Rcipe Source : BlackVegetarians

2 pounds of firm tofu
Olive oil (as needed)
Tamari or raw soy sauce (as needed)
1 sliced onion
1 Tb black pepper
Natural barbecue sauce (see recipe below or use all natural store brand)

Cut the tofu blocks into ¼ inch thick slabs. In a shallow pan, marinade the tofu using a mixture of 1 part olive oil to 1 part tamari or raw soy sauce, so that there is just enough marinade to cover the tofu. Slice the onion and put the slices on top of all the pieces of tofu and sprinkle black pepper over all the blocks of tofu. Allow the tofu to marinade for at least two hours, longer if possible (preferably overnight). Remove the tofu from the marinade and douse it with the barbecue sauce. Right after you put the barbecue sauce on, place the tofu in the freezer and allow it to freeze solid. Once frozen, remove it from the freezer and broil it for 5 to 10 minutes. You can then make a sandwich out of it or put it inside a pita pocket along with your favorite toppings.

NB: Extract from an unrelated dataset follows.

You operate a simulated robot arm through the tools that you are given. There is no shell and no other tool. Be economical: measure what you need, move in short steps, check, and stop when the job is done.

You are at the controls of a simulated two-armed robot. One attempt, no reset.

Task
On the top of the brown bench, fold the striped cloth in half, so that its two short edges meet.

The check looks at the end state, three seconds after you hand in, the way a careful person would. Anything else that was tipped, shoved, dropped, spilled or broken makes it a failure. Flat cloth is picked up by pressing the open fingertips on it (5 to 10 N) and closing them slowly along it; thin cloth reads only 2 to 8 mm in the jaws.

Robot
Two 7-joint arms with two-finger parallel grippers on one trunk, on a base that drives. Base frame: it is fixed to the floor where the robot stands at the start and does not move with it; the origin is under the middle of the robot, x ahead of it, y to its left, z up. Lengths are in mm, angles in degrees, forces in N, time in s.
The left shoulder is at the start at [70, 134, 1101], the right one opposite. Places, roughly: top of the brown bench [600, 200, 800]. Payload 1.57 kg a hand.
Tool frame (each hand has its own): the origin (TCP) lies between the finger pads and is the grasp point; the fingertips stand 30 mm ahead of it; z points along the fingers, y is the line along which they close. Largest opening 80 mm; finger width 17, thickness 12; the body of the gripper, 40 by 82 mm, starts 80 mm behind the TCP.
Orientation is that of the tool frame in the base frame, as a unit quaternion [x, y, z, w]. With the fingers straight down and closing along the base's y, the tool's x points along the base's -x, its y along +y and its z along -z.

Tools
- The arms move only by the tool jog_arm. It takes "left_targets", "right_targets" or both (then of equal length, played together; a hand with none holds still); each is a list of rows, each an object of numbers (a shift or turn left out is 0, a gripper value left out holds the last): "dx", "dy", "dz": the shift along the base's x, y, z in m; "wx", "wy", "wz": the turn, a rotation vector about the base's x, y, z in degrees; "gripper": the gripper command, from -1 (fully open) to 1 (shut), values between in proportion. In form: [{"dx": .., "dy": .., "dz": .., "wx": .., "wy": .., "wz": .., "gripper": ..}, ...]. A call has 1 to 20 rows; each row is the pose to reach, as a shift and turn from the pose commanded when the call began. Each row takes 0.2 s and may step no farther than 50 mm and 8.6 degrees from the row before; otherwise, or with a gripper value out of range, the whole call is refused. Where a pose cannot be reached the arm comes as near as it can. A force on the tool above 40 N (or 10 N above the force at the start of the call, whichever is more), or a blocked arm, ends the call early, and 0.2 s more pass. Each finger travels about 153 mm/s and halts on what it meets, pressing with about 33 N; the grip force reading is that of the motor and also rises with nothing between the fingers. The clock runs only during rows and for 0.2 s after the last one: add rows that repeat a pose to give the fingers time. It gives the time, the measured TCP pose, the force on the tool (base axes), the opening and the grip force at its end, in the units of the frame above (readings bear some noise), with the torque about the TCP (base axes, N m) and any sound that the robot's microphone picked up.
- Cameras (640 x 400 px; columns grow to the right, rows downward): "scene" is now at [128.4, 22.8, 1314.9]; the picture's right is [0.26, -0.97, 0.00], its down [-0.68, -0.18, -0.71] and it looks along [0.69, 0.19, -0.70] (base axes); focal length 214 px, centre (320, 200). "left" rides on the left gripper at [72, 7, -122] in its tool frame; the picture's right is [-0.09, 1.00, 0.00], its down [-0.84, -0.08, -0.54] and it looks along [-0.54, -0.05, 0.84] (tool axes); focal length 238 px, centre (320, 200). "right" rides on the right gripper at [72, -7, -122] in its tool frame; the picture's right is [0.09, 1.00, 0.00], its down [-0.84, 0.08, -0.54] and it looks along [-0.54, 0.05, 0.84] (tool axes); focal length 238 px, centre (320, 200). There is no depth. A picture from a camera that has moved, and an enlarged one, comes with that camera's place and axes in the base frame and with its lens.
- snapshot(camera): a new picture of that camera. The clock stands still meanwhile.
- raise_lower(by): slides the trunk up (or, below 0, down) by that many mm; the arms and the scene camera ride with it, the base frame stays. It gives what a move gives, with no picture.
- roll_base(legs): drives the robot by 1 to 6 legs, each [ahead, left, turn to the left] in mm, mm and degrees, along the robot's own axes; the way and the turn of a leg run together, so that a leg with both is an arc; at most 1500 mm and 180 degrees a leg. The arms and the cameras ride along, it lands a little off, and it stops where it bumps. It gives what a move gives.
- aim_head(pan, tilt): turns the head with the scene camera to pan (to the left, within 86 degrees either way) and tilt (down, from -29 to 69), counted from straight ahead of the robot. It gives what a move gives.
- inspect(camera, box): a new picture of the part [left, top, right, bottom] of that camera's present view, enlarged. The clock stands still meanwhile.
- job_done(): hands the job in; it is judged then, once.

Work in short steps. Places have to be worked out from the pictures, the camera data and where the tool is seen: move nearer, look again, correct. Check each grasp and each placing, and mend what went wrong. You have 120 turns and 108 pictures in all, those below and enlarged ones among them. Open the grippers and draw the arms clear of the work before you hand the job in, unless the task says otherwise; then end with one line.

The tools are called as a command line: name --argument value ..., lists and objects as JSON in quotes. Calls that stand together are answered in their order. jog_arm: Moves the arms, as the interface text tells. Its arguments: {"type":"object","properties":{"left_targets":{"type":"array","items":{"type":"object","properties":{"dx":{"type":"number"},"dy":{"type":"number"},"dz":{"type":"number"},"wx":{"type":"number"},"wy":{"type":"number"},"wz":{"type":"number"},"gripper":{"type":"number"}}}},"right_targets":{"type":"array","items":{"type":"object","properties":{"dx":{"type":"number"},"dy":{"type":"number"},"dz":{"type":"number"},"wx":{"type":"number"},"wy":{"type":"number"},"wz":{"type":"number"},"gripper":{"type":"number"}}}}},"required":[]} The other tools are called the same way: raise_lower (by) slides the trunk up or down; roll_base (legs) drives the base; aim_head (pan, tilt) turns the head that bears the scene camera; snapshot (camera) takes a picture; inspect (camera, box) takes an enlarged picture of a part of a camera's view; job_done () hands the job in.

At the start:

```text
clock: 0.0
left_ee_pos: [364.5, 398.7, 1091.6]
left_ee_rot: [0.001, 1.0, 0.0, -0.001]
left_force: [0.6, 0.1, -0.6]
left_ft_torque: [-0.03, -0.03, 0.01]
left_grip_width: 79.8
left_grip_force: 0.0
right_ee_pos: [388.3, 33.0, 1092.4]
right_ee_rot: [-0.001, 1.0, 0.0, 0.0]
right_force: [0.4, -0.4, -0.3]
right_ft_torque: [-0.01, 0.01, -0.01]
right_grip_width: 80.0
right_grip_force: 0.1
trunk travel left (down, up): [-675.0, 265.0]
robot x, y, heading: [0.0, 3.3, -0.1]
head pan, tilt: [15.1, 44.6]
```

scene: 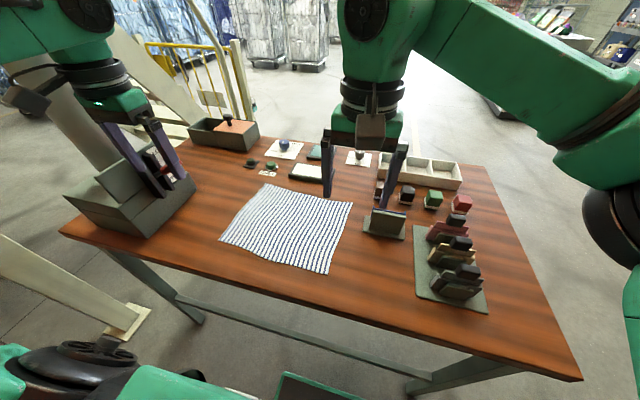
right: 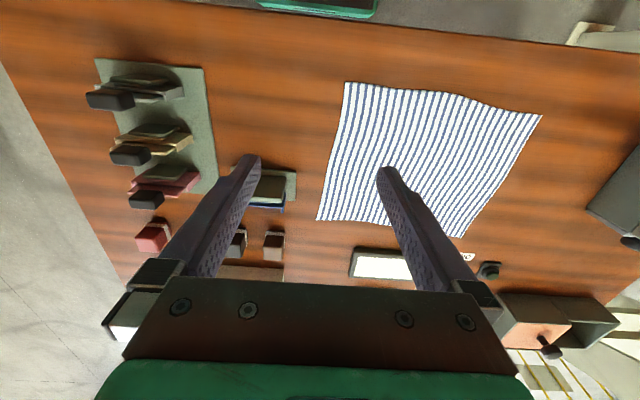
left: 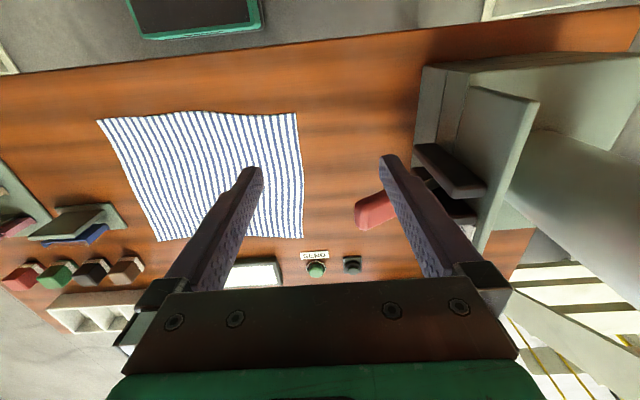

Serves 4.

(Adapted from 30 Days @ Delights of the Garden by Imar Hutchins.)

Natural Barbecue Sauce


3-4 medium size tomatoes
10 sundried tomatoes
1 cup raisins
2 tsp vinegar
1 Tb tamari or raw soy sauce
1 tsp thyme
1 tsp paprika
2 Tb barbecue spice
1 tsp chili powder

Soak the sundried tomatoes in water for a couple of hours to allow them to get soft. Cut the tomatoes in fourths and place all ingredients in a food processor. Using the S blade, pulverize the contents until smooth.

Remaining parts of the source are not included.